Saturday, April 21, 2012

If you raise chickens and enjoy the beach now and then, be sure to take a 5 gallon bucket with you. Like many extinct dinosaurs, chickens NEED grit in their gizzards to grind their food...if that grit is based on calcium carbonate, it also provides calcium for their bones and to build strong eggshells. Commercial oyster shell grit from a feed store can be very pricey and keep you from actually saving money by raising your own eggs. Here in Florida many beaches will have a ridge of finely pulverized seashells all along the high tide line that is easily scooped into that bucket. A five gallon bucket full should meet the needs of a dozen chickens for about 3 months.

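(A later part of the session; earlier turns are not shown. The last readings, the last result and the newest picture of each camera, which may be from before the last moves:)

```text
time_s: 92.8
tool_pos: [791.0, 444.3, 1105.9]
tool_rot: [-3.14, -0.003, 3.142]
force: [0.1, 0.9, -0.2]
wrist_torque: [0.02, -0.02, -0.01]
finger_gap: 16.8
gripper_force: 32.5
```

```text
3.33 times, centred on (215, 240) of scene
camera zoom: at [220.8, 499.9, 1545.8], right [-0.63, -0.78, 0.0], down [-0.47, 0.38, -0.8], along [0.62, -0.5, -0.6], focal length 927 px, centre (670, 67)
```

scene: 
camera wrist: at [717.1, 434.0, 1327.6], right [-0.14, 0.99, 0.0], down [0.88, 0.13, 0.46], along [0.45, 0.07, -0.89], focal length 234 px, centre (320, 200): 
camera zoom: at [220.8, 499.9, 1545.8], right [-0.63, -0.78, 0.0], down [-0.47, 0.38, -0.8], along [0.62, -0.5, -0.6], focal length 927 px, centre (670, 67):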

Sometimes I scatter the seashell grit on the ground, other times I pour it into a designated container...they will eat it when they need to.

It can be a good idea to have another 5 gallon bucket in your car for each beach trip....seaweed washed onto the shore makes a wonderful addition to your chickens' diet, not to mention your compost barrel and sheet composting efforts. Fish carcasses, dropped into water or, better, compost or manure tea in a barrel, and left to decompose for a month or more, will bless your soil and plants with a nutrient-laden liquid fertilizer that costs you nothing. You go to the beach to have fun then come home laden with natural treasures!

People new to chicken raising often get caught up in their enthusiasm and spend tons of money needlessly and, sometimes, fruitlessly, making "break even" a distant event, if ever. As a pathological tightwad my entire adult life, for me it is fun plus much more financially sustainable, to employ creative extreme frugality to acquire your birds, then house and feed them, so that each egg or morsel of meat is MUCH LESS expensive than the inferior factory farm equivalents in the store.